**Data**
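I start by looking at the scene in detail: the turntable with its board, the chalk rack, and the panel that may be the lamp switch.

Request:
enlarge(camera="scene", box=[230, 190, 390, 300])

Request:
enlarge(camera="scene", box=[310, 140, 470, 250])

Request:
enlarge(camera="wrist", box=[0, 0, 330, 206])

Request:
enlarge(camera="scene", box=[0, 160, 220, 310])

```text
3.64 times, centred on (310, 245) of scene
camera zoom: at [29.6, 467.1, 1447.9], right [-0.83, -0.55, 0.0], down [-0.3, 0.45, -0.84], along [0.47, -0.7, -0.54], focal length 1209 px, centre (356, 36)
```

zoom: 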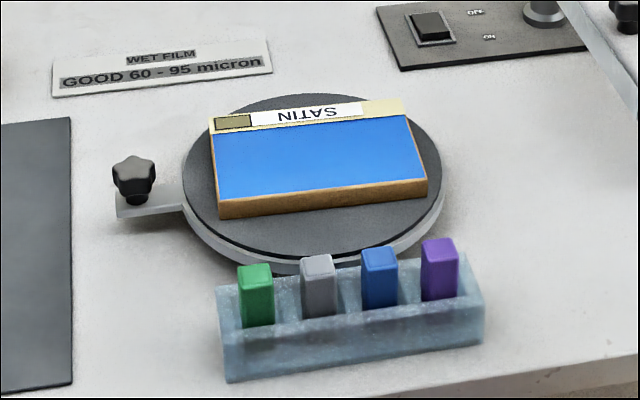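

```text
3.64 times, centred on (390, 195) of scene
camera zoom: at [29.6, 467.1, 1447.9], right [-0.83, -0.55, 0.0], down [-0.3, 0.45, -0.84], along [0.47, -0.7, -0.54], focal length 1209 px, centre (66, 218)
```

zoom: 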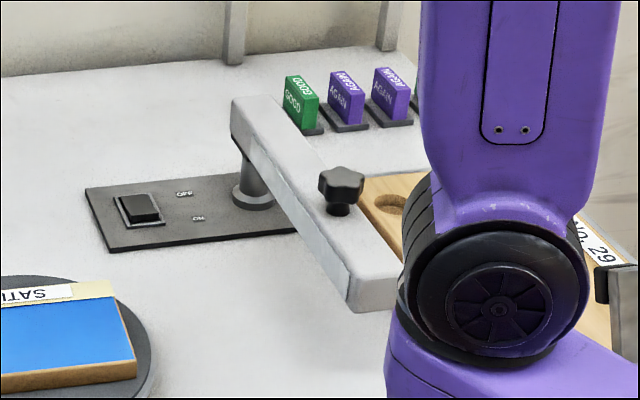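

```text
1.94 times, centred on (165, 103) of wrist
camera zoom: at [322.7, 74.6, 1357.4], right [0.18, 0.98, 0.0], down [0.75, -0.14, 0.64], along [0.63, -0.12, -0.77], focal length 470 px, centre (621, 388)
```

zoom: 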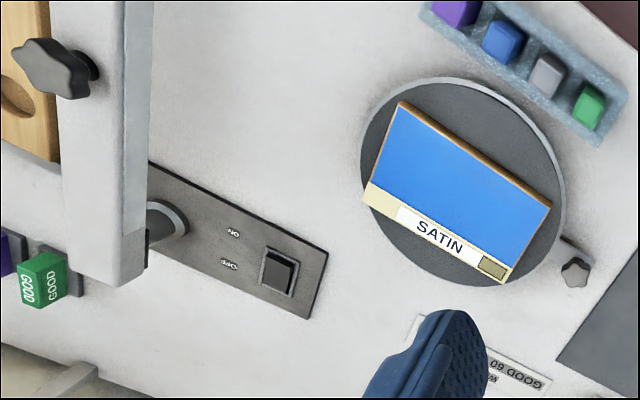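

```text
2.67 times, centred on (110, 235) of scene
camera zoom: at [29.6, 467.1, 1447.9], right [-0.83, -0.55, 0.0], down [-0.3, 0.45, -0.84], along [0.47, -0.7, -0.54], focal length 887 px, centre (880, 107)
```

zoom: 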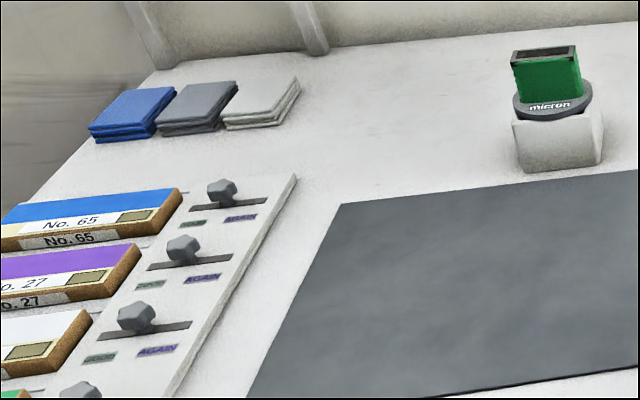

**Passage shown**
Career takes root in starting new plants
By Hannah Tucker
Chelsea Maupin is obsessed with plants, but you need to see her apartment to believe it. Small succulents perch on the windowsills. A bookcase in the living room is dedicated to green things of all shapes and sizes. Potted plants line the perimeter of her deck.
Perhaps this obsession is hereditary. She grew up gardening with her grandmother, who taught her the basics about caring for plants. But when she arrived at Purdue, Maupin became fascinated with the science behind her grandma’s techniques.
“When I was little, Grandma would have me pinch off the tops of all of her mums,” said Maupin, a senior sustainable food and farming systems major from Kokomo, Indiana. “I wasn’t really sure why I did that, but she said it makes them bushier and that’s good, so I did. When I learned about apical dominance in class, I got to share with my family that the plants have a hormone response, and when you pinch the tops off, the lateral shoots grow. I thought that was so cool.”
Another scientific thing Maupin learned in class was how to propagate, which just means using a piece of a plant to grow a new one. It started as a class assignment, but it grew to be a hobby. She began snipping off pieces of plants wherever she went.

**Work to do**
1) Provide the original wording of the passage shown from "Perhaps this obsession" as far as "her grandma’s techniques.".
2) Pick up the passage shown at the point where it stops and go on.

**Answers given**
1)
Perhaps this obsession is hereditary. She grew up gardening with her grandmother, who taught her the basics about caring for plants. But when she arrived at Purdue, Maupin became fascinated with the science behind her grandma’s techniques.

2)
“Growing plants is addicting,” she said. “It’s so easy, and I have a lot of fun watching them grow.”
Maupin started collecting plants from all sorts of interesting places. While studying abroad in Europe, she came across a potted plant someone had dumped along the road.
“I just picked the leaves up which had broken off and propagated them,” she said. “It feels like you’re cheating because it’s so easy. You just have to know a little bit about how plants grow.”
Working with plants is more than a hobby for Maupin. She has used her propagation skills in numerous research projects at Purdue that focus on ways to make agriculture more sustainable. One example of this is her work with tomato grafting.
Older varieties of tomatoes, called heirlooms, are really tasty. But they are also more prone to disease than conventional crop varieties. This is where grafting, a form of propagation, can help. In grafting, you take an heirloom tomato plant and attach it to the root stalk from another variety that provides more disease resistance. What you get is a plant that produces great-tasting heirloom tomatoes, but can resist diseases like a conventional variety — the best of both worlds.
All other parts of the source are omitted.